Believing Celebrities are Real People Carries Many Dangers
Becoming a product while still wandering around in the body and identity of a mortal has the potential to turn out not too good for anyone involved.
Many years ago, I reviewed and published a story in The Spokesman Review newspaper about a book titled The Culture of Celebrity by Richard Schinkel. This was back in the early 1980s, so I’m not surprised that you can’t find my review or maybe even the book anymore; although, it appears to have been re-published in 2000 under a new title, Intimate Strangers: The Culture of Celebrity, available on Amazon.

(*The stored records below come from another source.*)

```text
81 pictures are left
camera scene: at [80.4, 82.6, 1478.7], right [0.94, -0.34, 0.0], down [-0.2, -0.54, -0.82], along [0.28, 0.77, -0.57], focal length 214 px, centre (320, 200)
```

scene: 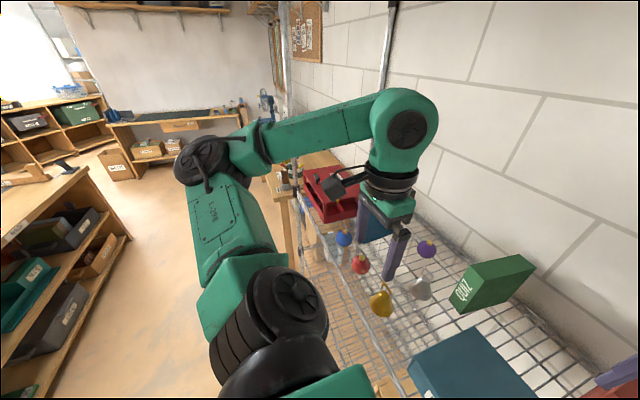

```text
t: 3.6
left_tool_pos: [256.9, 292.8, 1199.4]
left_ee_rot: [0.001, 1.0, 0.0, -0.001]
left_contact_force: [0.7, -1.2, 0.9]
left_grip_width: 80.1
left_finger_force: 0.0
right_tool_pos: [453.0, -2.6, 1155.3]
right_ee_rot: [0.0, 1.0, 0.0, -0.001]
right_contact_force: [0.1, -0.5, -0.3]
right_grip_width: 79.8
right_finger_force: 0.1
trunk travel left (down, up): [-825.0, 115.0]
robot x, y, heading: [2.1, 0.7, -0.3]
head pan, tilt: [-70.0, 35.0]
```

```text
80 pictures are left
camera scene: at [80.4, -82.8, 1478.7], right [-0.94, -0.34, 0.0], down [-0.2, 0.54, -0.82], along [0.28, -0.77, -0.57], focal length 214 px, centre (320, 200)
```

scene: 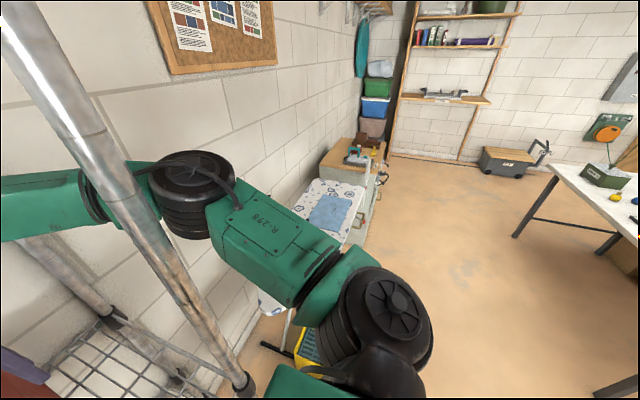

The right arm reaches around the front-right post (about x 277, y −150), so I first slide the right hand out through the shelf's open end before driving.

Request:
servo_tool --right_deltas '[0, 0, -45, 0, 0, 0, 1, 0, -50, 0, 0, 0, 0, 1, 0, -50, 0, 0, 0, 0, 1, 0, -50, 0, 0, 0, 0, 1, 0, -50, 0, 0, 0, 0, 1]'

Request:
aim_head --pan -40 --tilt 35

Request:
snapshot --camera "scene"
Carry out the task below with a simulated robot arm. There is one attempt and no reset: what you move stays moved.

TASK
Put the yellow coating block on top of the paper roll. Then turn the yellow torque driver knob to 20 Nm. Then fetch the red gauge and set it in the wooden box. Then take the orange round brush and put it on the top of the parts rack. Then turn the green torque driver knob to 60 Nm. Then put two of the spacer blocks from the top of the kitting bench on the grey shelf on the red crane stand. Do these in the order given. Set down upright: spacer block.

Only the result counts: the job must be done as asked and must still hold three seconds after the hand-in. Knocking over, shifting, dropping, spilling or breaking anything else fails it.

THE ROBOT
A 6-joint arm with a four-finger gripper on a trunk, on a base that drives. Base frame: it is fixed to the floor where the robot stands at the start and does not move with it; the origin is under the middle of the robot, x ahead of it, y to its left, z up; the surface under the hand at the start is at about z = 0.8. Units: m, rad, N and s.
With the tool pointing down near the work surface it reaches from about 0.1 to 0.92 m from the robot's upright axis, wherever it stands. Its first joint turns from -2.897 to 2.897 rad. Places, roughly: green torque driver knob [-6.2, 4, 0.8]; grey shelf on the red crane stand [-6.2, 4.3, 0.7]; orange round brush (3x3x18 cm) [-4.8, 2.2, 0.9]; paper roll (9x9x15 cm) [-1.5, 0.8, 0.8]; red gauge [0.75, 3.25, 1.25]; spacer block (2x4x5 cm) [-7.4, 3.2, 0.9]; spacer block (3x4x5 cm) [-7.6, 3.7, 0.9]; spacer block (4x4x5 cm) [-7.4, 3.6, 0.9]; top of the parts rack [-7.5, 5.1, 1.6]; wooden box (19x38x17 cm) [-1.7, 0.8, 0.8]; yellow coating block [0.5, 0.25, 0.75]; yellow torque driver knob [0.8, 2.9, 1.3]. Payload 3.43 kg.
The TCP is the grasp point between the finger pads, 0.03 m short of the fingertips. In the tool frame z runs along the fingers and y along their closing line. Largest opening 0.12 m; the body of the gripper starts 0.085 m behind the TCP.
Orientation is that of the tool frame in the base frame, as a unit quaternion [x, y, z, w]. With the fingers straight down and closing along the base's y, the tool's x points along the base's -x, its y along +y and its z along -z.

One of the strongest memories from this book, was Schinkel’s description of the celebrity as “the most desirable neighborhood in the global village” or something very close to that. Since the early 1980s to today, has enough changed in the world of celebrity madness to let us see that the once desirable community has morphed into a dangerous neighborhood?
Celebrity culture's phenomenon of people fascinated by the lives, achievements, and scandals of famous or influential individuals, such as actors, singers, athletes, politicians, and socialites, no doubt, still has some benefits, I’m sure. For certain, it also has some harmful effects on society and individuals.
- Celebrity culture can undermine critical thinking, reality testing, and personal responsibility. Some celebrities spread misinformation, propaganda, or conspiracy theories that mislead or manipulate their fans. For example, celebrities who endorse pseudoscience, quackery, or extremism can influence people to adopt irrational beliefs or harmful behaviors.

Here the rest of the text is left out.